**Source passage**
+++

Experience Awe and Ahhs in Cambodia
Standing on the rough, giant stone slabs of a 1000 year-old Buddhist temple, a shiver may run up your spine as your finger gently traces the delicate arm of a dancing girl carved into an archway. When your eyes sweep across the expansive complex, taking in the tree roots that have melted over walls and doors in an attempt to swallow them into the forest, you become aware of your thumping heart. But you may wonder if you’re hearing the pulse of a long-lost culture echoing in your head. And as you climb up the huge temple steps – yes, you get to climb on ancient history here – your breath catches at the sight of serene, stone Buddhas smiling at you.
There are a few truly amazing places on this planet that seem to heighten your senses, where you’re able to feel more than you do elsewhere. Siem Reap, Cambodia is one of those rare, mesmerizing locations. It’s home to one of the most awe-inspiring historical sites in the world, and there’s even more to experience beyond the walls of Angkor Wat. The vibrant, colorful town will also pique your senses with tantalizing foods being served in open-air restaurants, relaxing massages around every corner and stylish shops filled with art, gifts and textiles. And the floating villages, where the descendants of some of those temple complex builders live today, will make you gasp when you see their rickety homes being moved by long-tail boats.
So grab your Indiana Jones hat and let’s explore some of these places together.
Pro Tip: The key to creating a memorable Siem Reap trip is hiring a really solid guide. My favorite, by far, is a truly wonderful English-speaking guide named Rachna An, owner of Angkorway.com. He made history come to life for us, knew how to avoid the tourist crush so we could have some of the temples to ourselves, and showed us some secrets and mysteries of the temples that I’ve never even read about before. Plus, it’s really eye-opening to talk with him about the more recent Khmer Rouge history, and he’s a great guy.
Hunt for Ancient Ruins
Let’s start with the main attraction: the big three temples in the Angkor Archeological Park. Let’s also visit the red temple, which is quite different than the others and a bit off the beaten track.
Even though you may have seen this iconic temple in the Tomb Raider movies, your jaw will likely still drop when you see this majestic place in person. Once totally concealed by the jungle before being discovered in the late 19th century, archeologists decided to keep many of the ficus, silk and strangler fig trees in place during renovations since the giant roots had become one with the ancient walls of this long-lost Buddhist monastery, university and temple. And if you close your eyes, you can still picture the precious stones glittering on the walls and hear music playing for the temple dancers. Be sure to get there as early as you can to beat the tourists and have this wondrous place all to yourself.
You can’t help but smile when you see the smiling faces of so many Buddhas. As the central temple of the ancient city of Angkor Thom, Bayon Temple is meant to represent the intersection of earth and heaven, and it certainly feels that way when you’re in it.
Don’t miss the more than 11,000 figures carved into the walls around the temple, which signify historical events, battles, close-encounters with crocodiles and even a surprise or two.
Pro Tip: Bring an umbrella with you to give you shade from the blazing-hot sun, and extra water to keep you hydrated while climbing all those steps.

+++

**Your objective**
Add the next paragraphs of the source passage.

**Information shown**
+++

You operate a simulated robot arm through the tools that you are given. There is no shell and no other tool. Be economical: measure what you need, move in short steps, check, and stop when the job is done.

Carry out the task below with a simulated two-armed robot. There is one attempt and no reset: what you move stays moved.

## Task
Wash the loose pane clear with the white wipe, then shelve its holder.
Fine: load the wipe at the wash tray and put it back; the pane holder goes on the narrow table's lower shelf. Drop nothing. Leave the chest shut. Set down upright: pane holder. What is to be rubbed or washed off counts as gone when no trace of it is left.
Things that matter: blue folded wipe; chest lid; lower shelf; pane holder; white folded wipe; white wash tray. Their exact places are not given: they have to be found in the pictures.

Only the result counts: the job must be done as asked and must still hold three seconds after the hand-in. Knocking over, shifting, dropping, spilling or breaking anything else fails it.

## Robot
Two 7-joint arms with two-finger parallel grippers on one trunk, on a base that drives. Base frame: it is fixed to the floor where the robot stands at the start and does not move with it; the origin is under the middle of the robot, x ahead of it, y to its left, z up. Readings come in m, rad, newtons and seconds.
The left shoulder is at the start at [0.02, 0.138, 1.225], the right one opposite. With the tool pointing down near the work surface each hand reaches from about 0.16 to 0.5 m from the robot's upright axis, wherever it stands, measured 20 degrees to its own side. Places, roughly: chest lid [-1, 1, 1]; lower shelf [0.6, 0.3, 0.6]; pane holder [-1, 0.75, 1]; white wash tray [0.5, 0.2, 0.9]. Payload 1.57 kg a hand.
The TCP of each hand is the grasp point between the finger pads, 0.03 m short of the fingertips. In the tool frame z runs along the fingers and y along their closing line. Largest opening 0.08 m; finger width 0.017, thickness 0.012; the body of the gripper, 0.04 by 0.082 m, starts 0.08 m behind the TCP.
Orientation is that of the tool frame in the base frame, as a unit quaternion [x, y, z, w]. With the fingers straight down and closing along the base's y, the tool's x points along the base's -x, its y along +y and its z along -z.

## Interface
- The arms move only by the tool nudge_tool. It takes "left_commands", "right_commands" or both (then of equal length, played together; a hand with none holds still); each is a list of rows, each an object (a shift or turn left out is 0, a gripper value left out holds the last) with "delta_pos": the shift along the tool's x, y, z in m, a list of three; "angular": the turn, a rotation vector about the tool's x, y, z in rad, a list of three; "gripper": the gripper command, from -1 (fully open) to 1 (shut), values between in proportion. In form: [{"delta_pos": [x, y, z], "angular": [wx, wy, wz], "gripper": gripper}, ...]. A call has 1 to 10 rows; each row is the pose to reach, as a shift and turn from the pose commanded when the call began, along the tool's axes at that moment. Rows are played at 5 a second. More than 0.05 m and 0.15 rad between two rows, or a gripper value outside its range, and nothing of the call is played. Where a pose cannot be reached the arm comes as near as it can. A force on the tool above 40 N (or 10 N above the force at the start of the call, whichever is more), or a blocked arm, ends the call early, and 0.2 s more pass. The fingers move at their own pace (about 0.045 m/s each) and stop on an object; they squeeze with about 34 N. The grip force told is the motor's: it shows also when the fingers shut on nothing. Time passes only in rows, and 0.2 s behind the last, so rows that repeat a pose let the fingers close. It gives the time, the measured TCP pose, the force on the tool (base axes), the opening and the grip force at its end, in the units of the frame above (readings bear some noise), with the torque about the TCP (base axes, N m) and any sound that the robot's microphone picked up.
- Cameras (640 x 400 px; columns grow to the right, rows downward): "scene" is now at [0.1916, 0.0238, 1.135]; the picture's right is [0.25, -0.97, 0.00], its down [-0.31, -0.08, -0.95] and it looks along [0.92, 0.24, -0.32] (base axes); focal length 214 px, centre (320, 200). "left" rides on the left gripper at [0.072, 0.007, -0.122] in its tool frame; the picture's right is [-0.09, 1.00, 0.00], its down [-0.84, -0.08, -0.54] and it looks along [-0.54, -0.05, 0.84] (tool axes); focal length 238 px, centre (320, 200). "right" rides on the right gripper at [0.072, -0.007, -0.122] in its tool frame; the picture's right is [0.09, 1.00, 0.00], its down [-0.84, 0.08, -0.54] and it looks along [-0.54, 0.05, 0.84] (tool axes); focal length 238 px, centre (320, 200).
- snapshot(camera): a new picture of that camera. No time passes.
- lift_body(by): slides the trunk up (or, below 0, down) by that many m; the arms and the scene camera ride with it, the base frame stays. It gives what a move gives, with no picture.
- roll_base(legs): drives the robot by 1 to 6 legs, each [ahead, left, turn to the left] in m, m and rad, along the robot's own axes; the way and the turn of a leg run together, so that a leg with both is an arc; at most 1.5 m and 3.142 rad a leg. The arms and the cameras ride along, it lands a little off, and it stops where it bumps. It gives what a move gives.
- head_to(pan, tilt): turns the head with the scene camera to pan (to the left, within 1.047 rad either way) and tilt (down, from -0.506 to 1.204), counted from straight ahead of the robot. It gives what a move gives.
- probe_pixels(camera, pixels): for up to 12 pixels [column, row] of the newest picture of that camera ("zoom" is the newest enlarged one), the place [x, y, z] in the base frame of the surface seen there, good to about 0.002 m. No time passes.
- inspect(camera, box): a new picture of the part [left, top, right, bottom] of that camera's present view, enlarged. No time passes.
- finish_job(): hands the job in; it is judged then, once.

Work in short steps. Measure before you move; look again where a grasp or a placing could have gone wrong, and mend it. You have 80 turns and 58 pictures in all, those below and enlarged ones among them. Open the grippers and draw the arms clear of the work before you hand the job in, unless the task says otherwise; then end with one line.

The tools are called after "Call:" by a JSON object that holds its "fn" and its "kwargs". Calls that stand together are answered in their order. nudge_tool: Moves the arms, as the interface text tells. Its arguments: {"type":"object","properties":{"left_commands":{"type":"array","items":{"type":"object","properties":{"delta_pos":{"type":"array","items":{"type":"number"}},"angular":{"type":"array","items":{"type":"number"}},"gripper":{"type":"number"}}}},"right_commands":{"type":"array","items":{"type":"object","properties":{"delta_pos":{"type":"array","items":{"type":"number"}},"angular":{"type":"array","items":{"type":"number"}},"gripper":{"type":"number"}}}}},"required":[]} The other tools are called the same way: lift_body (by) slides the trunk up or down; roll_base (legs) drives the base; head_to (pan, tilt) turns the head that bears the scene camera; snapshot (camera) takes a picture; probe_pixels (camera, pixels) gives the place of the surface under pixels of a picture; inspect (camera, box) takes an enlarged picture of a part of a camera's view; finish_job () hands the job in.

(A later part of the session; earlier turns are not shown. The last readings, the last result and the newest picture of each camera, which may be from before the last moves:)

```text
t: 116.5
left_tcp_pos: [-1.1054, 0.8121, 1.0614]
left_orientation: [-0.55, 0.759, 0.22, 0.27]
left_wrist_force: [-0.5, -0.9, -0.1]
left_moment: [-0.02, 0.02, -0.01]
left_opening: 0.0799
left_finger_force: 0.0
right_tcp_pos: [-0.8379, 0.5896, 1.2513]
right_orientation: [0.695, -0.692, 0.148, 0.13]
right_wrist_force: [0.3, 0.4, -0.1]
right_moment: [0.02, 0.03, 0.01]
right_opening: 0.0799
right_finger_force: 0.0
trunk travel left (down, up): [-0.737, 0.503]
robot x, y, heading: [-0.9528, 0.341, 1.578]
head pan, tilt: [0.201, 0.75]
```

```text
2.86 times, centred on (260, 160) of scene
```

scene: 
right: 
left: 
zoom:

+++

**Result below**
Arguably the most iconic of all the temples, Angkor Wat is a truly spectacular example of Khmer architecture and art. You can climb up the giant, steep stairs, feel the bas-reliefs under your fingertips, and watch saffron-robed monks praying in its eaves. Unlike Bayon, this was built as a Hindu temple dedicated to Vishnu, and because of its stunningly perfect balance, proportions and carvings, its widely considered one of the most magnificent structures on earth. Even if you’re not really into architecture, history or art, its sheer magnitude and beauty will still take your breath away.
A little ways outside of Siem Reap is another gorgeous temple that gets far fewer visitors than the big 3: the red temple. Built from unique red standstone, this smallish Hindu temple features intricately carved walls and statues. The pediments and lintels are so ornate and detailed, you could lose yourself within their beauty for hours. Be sure to hunt for kala – a monster with big teeth, which symbolizes time – and the demi-goddess devata, who is featured in many places throughout the complex.
Pro Tip: Many temples now require visitors to wear “respectful” attire. So be sure to wear something that covers your shoulders, and either pants/long shorts that cover your knees, or bring a sarong to wrap around your waist.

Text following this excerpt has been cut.